→ **AIM 1**
Show the exact text of the passage given starting from "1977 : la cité" and stopping at the end of "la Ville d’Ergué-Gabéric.".

→ **RECORD EXCERPTS**
* START *

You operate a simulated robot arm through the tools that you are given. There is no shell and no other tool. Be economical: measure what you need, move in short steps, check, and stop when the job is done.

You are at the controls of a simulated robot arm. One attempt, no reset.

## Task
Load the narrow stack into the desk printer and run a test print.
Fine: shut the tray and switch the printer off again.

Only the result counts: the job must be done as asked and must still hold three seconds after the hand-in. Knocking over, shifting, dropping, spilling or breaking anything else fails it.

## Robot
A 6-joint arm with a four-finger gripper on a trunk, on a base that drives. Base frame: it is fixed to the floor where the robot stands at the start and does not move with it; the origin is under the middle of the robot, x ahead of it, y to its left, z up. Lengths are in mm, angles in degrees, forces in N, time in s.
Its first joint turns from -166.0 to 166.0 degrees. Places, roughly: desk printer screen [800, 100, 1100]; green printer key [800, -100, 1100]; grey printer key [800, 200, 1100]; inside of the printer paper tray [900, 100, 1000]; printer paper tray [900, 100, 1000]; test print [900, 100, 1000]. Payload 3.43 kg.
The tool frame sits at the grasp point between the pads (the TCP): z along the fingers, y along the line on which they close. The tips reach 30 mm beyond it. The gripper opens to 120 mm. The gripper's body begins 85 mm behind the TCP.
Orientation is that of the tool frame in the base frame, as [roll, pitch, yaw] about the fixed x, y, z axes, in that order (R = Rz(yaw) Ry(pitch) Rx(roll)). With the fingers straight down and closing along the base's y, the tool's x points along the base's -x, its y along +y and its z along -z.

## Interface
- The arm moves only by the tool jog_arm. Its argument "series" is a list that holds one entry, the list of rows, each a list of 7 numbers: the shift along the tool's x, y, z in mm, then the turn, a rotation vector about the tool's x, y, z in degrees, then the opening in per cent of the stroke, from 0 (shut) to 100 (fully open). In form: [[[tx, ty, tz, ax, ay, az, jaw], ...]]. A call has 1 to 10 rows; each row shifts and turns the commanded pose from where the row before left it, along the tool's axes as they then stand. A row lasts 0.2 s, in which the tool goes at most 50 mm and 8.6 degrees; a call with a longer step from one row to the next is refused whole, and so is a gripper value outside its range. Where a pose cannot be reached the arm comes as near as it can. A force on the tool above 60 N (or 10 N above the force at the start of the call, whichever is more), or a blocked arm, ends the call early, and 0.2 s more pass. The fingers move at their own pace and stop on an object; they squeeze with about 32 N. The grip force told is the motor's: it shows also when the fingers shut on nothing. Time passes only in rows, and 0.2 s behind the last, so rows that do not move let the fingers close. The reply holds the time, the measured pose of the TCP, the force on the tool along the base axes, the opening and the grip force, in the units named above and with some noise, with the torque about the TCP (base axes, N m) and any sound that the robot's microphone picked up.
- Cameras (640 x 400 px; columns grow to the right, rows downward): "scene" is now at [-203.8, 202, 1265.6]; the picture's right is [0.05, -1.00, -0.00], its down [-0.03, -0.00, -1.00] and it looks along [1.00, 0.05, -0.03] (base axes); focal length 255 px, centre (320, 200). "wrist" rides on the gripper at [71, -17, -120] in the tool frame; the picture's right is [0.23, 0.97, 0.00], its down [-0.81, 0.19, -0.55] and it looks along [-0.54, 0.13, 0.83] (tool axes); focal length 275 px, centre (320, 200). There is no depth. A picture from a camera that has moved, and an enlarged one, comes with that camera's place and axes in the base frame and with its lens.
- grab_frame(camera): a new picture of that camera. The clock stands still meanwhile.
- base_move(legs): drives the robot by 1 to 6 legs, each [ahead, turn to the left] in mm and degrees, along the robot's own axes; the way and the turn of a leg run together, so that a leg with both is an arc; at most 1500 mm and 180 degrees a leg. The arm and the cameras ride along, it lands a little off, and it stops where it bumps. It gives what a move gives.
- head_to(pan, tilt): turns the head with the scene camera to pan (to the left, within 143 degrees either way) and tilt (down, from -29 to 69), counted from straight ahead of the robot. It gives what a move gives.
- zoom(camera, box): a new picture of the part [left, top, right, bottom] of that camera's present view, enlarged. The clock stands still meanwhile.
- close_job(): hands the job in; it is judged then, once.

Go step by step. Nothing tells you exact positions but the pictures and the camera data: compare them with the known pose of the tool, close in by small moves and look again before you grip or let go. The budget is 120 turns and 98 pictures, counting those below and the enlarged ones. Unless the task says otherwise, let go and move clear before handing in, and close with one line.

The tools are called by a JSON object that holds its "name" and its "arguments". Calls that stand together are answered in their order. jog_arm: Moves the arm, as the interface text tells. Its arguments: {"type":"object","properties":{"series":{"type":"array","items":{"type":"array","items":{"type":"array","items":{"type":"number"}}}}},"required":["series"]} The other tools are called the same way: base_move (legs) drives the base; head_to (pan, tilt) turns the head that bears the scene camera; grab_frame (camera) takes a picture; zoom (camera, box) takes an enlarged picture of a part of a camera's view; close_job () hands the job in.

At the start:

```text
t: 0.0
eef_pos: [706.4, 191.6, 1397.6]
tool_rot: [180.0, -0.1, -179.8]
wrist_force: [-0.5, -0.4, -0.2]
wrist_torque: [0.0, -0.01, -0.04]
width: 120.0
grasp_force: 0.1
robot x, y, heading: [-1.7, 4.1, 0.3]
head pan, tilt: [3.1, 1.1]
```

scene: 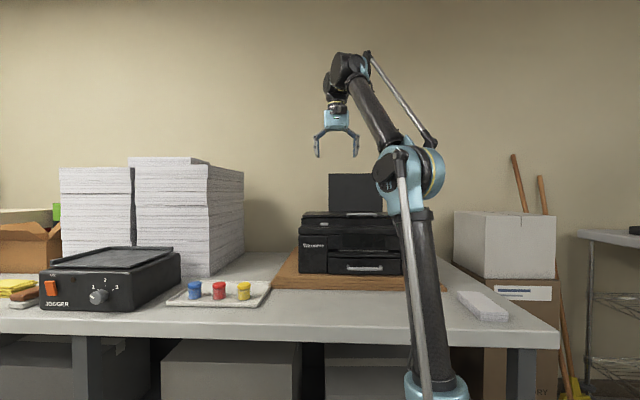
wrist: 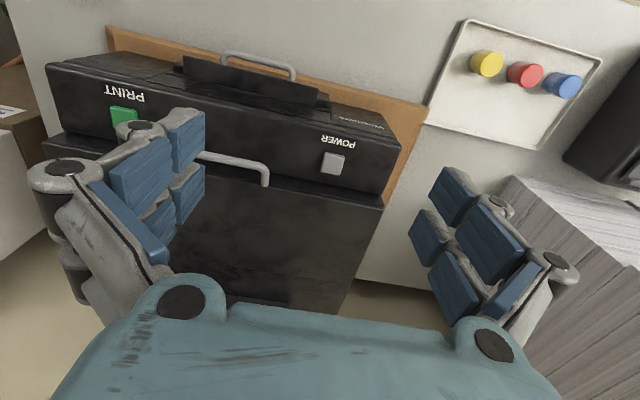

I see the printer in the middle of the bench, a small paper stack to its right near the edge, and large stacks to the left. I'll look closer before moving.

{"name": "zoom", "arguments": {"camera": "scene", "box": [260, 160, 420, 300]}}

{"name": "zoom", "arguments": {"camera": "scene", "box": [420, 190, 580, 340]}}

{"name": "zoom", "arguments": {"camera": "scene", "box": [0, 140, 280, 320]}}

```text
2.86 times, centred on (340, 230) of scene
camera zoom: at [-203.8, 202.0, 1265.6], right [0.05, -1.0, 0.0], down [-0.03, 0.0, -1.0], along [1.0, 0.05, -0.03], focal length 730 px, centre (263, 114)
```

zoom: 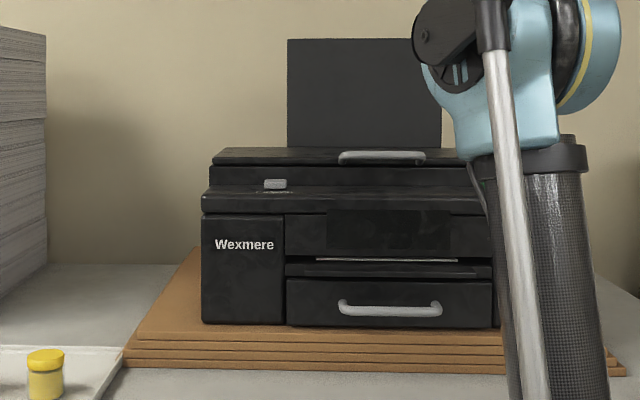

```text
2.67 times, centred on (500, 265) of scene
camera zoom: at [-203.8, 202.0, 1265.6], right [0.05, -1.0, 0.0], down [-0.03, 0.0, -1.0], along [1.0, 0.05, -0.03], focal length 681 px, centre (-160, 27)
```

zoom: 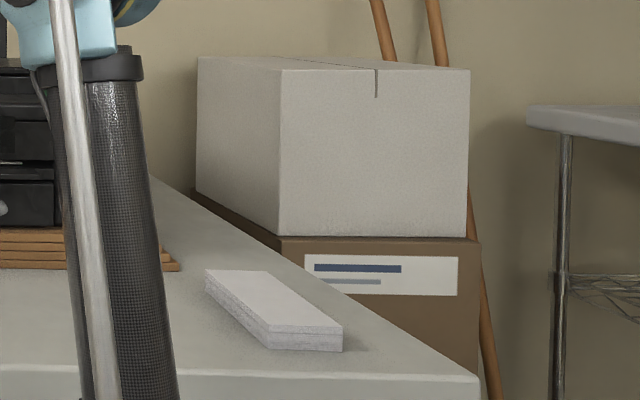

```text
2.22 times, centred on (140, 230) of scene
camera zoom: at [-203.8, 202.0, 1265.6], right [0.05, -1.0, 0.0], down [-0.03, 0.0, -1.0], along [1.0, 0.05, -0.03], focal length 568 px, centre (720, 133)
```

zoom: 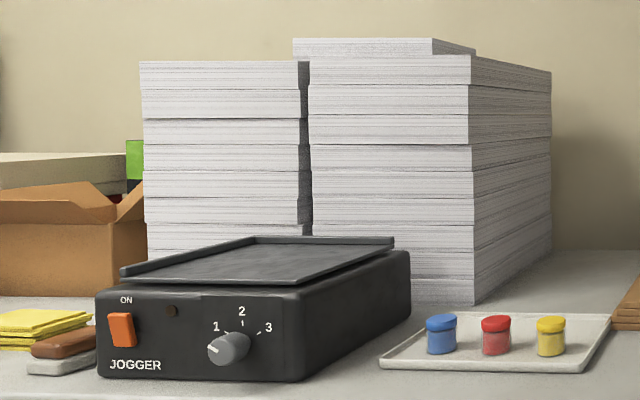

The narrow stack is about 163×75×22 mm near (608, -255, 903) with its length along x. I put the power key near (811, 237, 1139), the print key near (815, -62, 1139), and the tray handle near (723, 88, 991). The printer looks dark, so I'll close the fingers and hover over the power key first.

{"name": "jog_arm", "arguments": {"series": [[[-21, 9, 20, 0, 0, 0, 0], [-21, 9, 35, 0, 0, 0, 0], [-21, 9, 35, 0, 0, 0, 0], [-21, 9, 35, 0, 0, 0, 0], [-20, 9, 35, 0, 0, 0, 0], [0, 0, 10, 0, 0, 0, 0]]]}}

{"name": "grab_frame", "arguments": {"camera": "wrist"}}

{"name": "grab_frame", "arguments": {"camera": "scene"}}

* END *
* START *

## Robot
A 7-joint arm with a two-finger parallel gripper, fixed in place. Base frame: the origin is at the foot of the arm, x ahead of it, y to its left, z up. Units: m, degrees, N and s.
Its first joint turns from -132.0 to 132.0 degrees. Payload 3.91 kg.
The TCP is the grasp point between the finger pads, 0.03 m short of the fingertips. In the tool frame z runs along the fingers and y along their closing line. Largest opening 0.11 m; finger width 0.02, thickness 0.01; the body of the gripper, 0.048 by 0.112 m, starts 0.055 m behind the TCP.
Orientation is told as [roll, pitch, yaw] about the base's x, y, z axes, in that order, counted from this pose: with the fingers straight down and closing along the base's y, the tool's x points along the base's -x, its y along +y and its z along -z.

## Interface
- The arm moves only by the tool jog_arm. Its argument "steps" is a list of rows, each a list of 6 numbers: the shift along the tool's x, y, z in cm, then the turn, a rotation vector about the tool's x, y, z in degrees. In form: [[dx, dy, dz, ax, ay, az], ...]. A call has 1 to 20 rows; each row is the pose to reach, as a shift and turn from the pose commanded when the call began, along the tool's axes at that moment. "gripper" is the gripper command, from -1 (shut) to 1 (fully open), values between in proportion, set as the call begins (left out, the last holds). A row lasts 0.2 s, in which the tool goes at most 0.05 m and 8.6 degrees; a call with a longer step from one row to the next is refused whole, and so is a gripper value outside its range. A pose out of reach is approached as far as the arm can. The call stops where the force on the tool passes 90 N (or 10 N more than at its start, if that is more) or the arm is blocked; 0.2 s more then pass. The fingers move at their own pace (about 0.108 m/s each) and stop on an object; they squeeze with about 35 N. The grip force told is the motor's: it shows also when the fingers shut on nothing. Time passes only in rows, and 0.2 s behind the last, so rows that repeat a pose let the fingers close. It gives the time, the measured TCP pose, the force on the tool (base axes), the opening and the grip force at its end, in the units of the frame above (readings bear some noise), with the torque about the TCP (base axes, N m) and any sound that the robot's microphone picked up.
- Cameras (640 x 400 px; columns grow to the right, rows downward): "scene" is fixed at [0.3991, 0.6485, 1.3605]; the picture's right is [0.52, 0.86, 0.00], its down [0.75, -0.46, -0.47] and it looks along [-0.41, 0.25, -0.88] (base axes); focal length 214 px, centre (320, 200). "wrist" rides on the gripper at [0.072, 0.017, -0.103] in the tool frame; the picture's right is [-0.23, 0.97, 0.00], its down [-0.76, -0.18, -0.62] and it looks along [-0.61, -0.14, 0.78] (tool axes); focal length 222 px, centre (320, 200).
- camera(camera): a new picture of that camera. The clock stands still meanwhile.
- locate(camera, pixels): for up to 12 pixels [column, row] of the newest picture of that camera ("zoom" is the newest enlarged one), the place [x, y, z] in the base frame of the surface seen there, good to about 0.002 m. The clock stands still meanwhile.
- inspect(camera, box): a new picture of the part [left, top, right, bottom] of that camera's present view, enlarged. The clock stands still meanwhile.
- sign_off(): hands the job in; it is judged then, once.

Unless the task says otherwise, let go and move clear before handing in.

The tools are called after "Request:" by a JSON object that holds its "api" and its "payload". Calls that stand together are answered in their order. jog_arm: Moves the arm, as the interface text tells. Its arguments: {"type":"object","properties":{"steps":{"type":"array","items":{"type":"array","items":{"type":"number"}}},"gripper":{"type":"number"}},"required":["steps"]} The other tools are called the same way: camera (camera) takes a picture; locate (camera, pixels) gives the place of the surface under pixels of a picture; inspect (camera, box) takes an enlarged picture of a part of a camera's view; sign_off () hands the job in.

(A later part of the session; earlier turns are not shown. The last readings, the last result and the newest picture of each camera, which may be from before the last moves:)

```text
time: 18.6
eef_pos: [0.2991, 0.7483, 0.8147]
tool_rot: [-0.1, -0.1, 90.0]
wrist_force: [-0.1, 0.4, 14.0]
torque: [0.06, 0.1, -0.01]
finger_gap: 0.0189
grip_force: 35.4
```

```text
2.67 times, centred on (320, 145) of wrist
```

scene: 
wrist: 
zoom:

* END *
* START *

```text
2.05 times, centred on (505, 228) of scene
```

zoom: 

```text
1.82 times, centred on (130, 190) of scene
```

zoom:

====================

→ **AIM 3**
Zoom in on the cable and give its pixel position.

* END *

→ **AIM 2**
Exactly the lines from the one holding "- base_move(legs): drives" through the one holding "- close_job(): hands" should be printed, ends included. Use a Markdown table whose columns are Number (a running number) and Entry (the line), and skip blank lines.

→ **PASSAGE GIVEN**
* START *

Dans les années 1930, une société de loisirs se fait jour. La cité de Keranna en bénéficiera peut-être plus tôt que les autres villages de la commune. René Bolloré fera construire un ensemble d’installations à cet effet. Avec l’inauguration du patronage en 1931, les habitants de la cité disposent en effet à Lestonan d’un terrain de football, d’une salle de gymnastique, de séances de cinéma régulières, d’une troupe de théâtre et, notamment, d’un car conduit par le transporteur des usines Bolloré. Signalons qu’en 1936, les congés payés permettent aux salariés de s’affranchir pour quelques jours de leur travail, et parfois, de la cité. En dehors d’évènements comme les kermesses, Henri Le Gars mentionne un temps fort qui réunit une fois par an les habitants de Keranna : la Saint-Jean, d’abord fêtée à l’extérieur de la cité, puis à l’intérieur : « Tous les ans, au mois de juin, le 24 (à la Saint-Jean) et le 29 (à la Saints-Pierre-et-Paul), sur la route non encore goudronnée et en l'absence de toute circulation, on allumait un grand feu face aux escaliers d'accès à la cité. Les artificiers en herbe pouvaient se procurer des pétards chez Vonne Coustans, ainsi que "crapauds", "soleils", etc. pour quelques sous. Une fois le feu presque éteint, les cendres étaient mises en vente au plus offrant. Le goudronnage de la route en 1937 ou 1938 mit dans l'obligation de déplacer la place du feu à l'intérieur de la cité, vers l'entrée côté Penn-ar-garn. »
Peu avant la Seconde Guerre mondiale, une ligne de cars s'ouvre. Comme le signe d’une nouvelle ouverture, les sapins qui bordaient les ailes nord et sud sont abattus pendant l’Occupation. Devenus très grands, ils faisaient de l’ombre aux habitations.

 Cité Keranna années 53 54

La cité de Keranna vers 1953-1954.

 1ère voiture à Lestonan 1934

La première voiture à Lestonan, en 1935.

 

1977 : la cité ouvrière est vendue aux particuliers

Dans les années 1970, la papeterie traverse une crise. En 1977, le groupe Rothschild, qui a racheté l’entreprise, décide de vendre les habitations des ailes nord et sud de la cité. Ces dernières sont acquises par les résidents ou par d’autres personnes. Les propriétaires peuvent alors aménager à leur gré les maisons. Quant à l’aile est, elle est vendue à la municipalité, qui la cède ensuite à l'office HLM. L’office opère alors des travaux d’aménagement. À cette même période, certaines « installations Bolloré », tels que le patronage et les écoles, sont cédées à la municipalité. L’allée de tilleuls reste la propriété de la Ville d’Ergué-Gabéric.
Au début des années 1980, le garage et les transports Bourbigot passent de la rue du Bigoudic à l'impasse de Keranna. Cette décennie est celle de Bolloré-Technologie, qui draine les employés quimpérois vers le quartier de Lestonan, lequel monte alors à 1450 habitants. Elle voit aussi apparaître, à quelques kilomètres, l'échangeur de la voie express, au Rouillen, qui renforce la liaison avec les autres agglomérations bretonnes.

* END *

→ **COMPLETE RESPONSE 1**
1977 : la cité ouvrière est vendue aux particuliers

Dans les années 1970, la papeterie traverse une crise. En 1977, le groupe Rothschild, qui a racheté l’entreprise, décide de vendre les habitations des ailes nord et sud de la cité. Ces dernières sont acquises par les résidents ou par d’autres personnes. Les propriétaires peuvent alors aménager à leur gré les maisons. Quant à l’aile est, elle est vendue à la municipalité, qui la cède ensuite à l'office HLM. L’office opère alors des travaux d’aménagement. À cette même période, certaines « installations Bolloré », tels que le patronage et les écoles, sont cédées à la municipalité. L’allée de tilleuls reste la propriété de la Ville d’Ergué-Gabéric.

→ **COMPLETE RESPONSE 2**
| Number | Entry |
|---|---|
| 1 | - base_move(legs): drives the robot by 1 to 6 legs, each [ahead, turn to the left] in mm and degrees, along the robot's own axes; the way and the turn of a leg run together, so that a leg with both is an arc; at most 1500 mm and 180 degrees a leg. The arm and the cameras ride along, it lands a little off, and it stops where it bumps. It gives what a move gives. |
| 2 | - head_to(pan, tilt): turns the head with the scene camera to pan (to the left, within 143 degrees either way) and tilt (down, from -29 to 69), counted from straight ahead of the robot. It gives what a move gives. |
| 3 | - zoom(camera, box): a new picture of the part [left, top, right, bottom] of that camera's present view, enlarged. The clock stands still meanwhile. |
| 4 | - close_job(): hands the job in; it is judged then, once. |